The flag doesn't represent the people, it represents a rebellious & treasonous faction that lost its uprising. A faction whose very basis was that the white man was more of a person than a black man. It's cool to ban it without open poll.
Says you. Millions disagree.
If it means anything: I agree with you about the flag's meaning. I'd never want to fly that damnable thing, much less have it represent me in international affairs. The Confederate constitution outright added amendments protecting enslavement of "the negro", and the only prohibition to slavery they possessed was about the importation of slaves from foreign territories--that is, they too abided by the end of the international slave trade. Frankly the only reason I think they did is because the British got very, very pissy about the whole affair, and nobody questioned the naval supremacy of the British back then. That, and they wanted to be best pals with Europe to get their cotton sales in--can't exactly do that if you piss off the British.

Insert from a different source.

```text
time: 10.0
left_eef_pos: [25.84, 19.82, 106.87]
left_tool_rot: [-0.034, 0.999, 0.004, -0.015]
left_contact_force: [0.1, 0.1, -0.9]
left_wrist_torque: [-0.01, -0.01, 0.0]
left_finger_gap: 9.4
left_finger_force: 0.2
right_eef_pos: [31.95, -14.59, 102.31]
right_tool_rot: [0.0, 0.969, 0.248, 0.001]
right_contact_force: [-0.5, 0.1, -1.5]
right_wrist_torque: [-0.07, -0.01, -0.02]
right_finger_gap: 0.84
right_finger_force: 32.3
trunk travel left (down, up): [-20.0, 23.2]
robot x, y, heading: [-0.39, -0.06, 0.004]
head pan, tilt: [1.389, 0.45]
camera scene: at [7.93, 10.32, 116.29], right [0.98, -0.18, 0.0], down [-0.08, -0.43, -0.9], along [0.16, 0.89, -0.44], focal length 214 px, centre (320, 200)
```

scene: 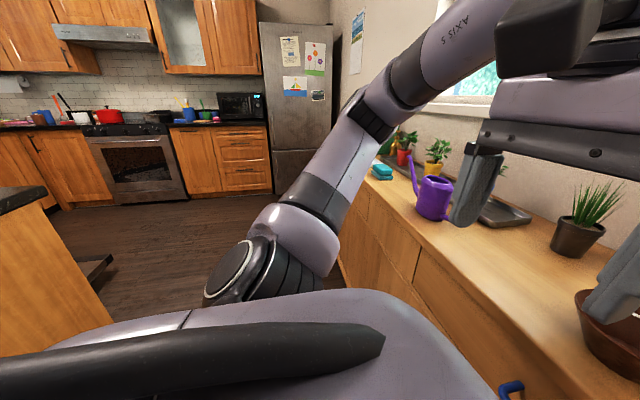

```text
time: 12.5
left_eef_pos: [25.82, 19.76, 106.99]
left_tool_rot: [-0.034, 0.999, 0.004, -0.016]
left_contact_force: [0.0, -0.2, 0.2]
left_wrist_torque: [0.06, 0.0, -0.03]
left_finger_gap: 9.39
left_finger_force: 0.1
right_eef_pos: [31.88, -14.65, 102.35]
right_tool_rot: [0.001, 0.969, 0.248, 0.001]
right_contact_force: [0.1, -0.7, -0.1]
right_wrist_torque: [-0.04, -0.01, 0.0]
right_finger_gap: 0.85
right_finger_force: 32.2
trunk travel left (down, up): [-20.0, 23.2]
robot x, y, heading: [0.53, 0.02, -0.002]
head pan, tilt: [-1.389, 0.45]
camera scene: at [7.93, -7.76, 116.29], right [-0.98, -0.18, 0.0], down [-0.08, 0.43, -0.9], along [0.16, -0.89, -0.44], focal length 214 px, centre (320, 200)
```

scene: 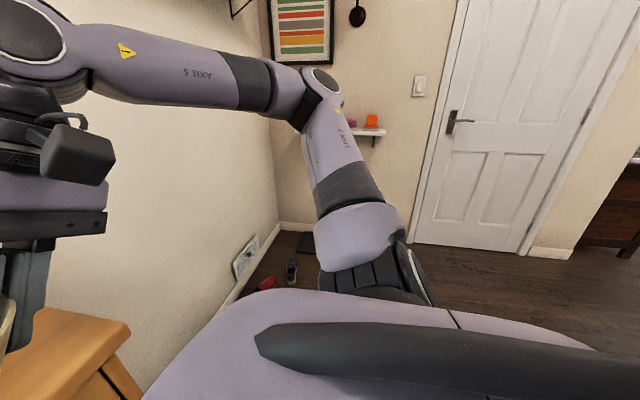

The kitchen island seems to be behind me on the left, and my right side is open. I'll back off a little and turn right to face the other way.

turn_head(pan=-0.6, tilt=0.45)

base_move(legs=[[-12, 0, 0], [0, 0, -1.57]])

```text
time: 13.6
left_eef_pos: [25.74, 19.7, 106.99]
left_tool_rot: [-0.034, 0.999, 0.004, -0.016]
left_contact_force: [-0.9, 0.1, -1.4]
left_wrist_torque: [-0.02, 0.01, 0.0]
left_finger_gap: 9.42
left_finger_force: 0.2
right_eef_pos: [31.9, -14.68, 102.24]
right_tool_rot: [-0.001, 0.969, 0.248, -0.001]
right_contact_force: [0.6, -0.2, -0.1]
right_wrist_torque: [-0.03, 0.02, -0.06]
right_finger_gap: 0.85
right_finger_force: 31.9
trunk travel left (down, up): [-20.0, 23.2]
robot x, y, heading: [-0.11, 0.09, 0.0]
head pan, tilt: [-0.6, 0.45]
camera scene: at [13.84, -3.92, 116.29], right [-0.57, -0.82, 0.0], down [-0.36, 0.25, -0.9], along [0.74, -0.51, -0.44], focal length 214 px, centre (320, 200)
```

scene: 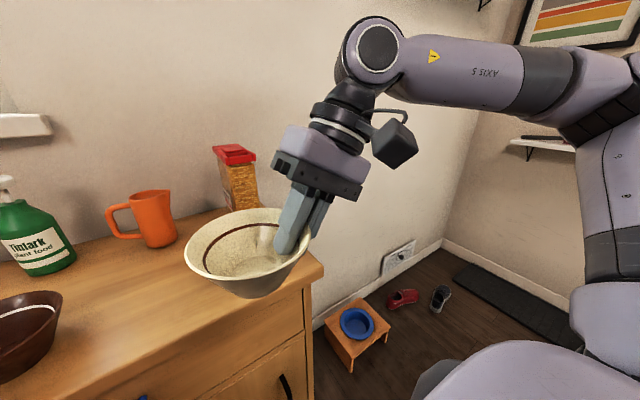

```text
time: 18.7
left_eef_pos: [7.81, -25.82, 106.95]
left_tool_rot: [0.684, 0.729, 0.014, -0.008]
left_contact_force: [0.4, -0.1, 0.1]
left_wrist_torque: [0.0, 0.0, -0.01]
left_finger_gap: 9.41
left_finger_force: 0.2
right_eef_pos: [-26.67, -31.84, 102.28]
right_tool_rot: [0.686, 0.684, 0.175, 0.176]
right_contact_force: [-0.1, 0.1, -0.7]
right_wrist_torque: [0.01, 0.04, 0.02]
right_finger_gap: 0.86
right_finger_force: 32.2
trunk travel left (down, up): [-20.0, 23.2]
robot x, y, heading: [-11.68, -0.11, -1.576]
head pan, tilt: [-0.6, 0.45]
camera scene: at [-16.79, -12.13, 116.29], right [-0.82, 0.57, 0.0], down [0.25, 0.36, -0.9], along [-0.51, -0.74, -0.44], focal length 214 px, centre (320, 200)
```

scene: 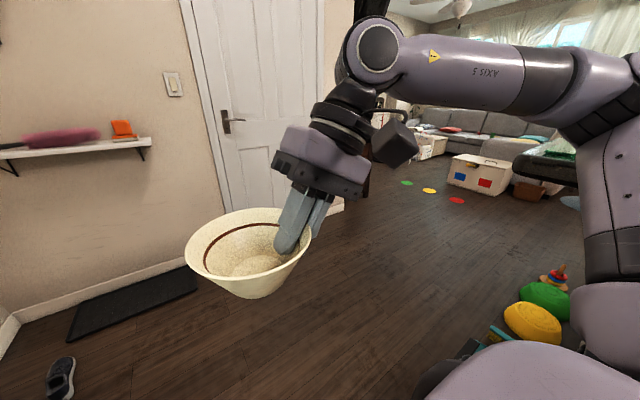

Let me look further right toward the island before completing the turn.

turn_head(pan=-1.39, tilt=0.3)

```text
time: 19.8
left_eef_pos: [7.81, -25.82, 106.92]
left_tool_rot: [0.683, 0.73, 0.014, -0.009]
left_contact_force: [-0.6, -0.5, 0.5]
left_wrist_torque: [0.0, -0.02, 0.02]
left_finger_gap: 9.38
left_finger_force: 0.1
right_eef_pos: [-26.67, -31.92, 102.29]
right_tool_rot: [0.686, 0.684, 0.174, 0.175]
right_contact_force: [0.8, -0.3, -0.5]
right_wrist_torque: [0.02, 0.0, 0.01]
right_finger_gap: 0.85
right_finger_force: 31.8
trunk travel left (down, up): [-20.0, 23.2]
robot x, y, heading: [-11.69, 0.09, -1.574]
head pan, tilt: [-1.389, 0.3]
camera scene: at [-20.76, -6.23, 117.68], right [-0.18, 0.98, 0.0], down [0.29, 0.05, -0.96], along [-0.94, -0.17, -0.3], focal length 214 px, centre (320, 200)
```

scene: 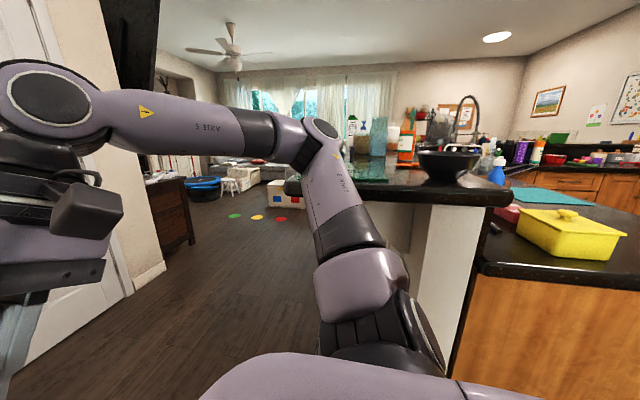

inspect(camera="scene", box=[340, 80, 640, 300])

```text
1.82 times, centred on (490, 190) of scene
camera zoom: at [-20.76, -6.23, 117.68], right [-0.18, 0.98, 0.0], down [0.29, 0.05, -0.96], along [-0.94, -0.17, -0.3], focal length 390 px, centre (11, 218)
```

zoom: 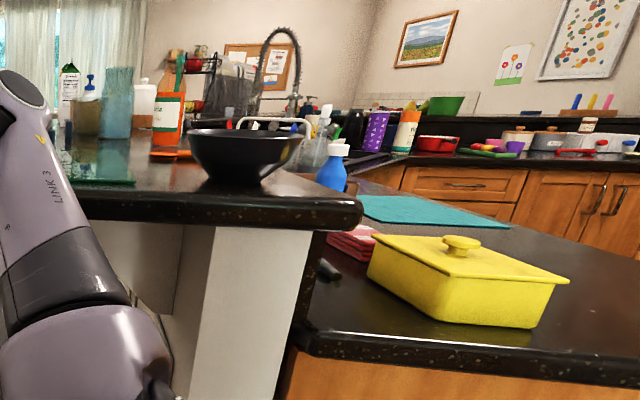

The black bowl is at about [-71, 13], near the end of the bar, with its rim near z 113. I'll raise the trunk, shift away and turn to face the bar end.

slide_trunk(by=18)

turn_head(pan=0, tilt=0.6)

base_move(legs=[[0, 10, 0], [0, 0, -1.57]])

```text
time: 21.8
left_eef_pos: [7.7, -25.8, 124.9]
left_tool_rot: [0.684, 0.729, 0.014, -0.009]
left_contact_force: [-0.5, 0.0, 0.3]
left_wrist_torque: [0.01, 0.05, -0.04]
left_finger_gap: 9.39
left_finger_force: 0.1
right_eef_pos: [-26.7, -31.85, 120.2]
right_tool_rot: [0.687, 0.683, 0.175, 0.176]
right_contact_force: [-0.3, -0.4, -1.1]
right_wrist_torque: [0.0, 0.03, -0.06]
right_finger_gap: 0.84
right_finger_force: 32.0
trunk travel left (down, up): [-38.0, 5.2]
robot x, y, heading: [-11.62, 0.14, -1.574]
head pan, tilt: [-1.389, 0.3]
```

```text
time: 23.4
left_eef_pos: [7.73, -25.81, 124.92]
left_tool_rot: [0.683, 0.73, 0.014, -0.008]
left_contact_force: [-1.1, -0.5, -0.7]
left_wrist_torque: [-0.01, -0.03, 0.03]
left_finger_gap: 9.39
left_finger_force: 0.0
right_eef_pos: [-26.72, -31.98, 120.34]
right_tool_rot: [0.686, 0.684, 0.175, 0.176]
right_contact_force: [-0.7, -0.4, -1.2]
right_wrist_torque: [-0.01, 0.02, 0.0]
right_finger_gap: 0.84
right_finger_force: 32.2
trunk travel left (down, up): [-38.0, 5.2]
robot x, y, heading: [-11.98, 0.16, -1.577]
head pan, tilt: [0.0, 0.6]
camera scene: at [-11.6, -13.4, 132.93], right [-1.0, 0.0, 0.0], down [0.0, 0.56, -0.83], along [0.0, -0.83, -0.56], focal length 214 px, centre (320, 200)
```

Frankly, personally, I rank the symbol of the Confederacy alongside the ones that represented Napoleonic France, Nazi Germany, the Soviet Union, the Roman Empire, and Imperial Japan.
However, at the end of the day, it's just a flag. It's just a piece of cloth. You can attribute any meaning to that cloth--the aboriginal peoples of Canada, Australia, & the United States have a
very different view of the Maple Leaf or the Star Spangled Banner. One that probably involves a metric fuckton of genocide, enslavement, rape, and so on. Wounds they
still live with to this day.
Any state that has existed for a sufficient amount of time likely has a bloody history associated to its flag. Even the Canadian flag can stand for Japanese Internment and
second class citizenship. It can represent a school system that raped the aboriginal peoples by kidnapping their children and literally beating their identity out of them--a system whose last school didn't close until
1996. For context: I was four years old when they closed that last one down.
I was alive. I wasn't alive during the time of the confederacy. My parents weren't alive during the time of the confederacy. My grandparents weren't alive during the time of the confederacy. I'm fairly certain my great grand parents weren't alive then.
The confederate flag has flown at that post for several generations without causing another uprising. The mere presence of the flag--which was as much as historical symbol was it was one of identity for that state--didn't override the state's duty to the US in the wars that followed, or in the laws that it obeys today. It's just a flag. It's just a symbol. It can mean
anything you want it to mean, and for millions of people, it means something
other than slavery, something that is important to them. That's why I think it should go up to a vote: I don't
live there. I don't
know these people. Let them decide for themselves if they want a symbol to stand or not.
Regardless of what it means to
you or
me, as individuals, our own feelings on the matter don't override those of
millions of other people. If you want to get pedantic about historical connotations, then we should ban every single piece of Christian and Islamic symbolism while we're at it. Remove "In God We Trust" on those bills, because the Bible not only is a historical cassus belli to mass genocide several times over, but the book
outright encourages you to murder people who don't step in line with the ideology. As does the Koran.
I don't imagine you asking for the banning of Christian iconography from the American government, though. So...
EDIT
@Jorick made a point to me just now about not wasting taxpayer time & money with a referendum. I'll concede on the point that the elected representatives of the people made the decision ultimately--plus, it's going to a museum, so, historical importance remains intact. This satisfies me. I'd
still prefer a referendum, but preference can get chucked for efficiency in this case.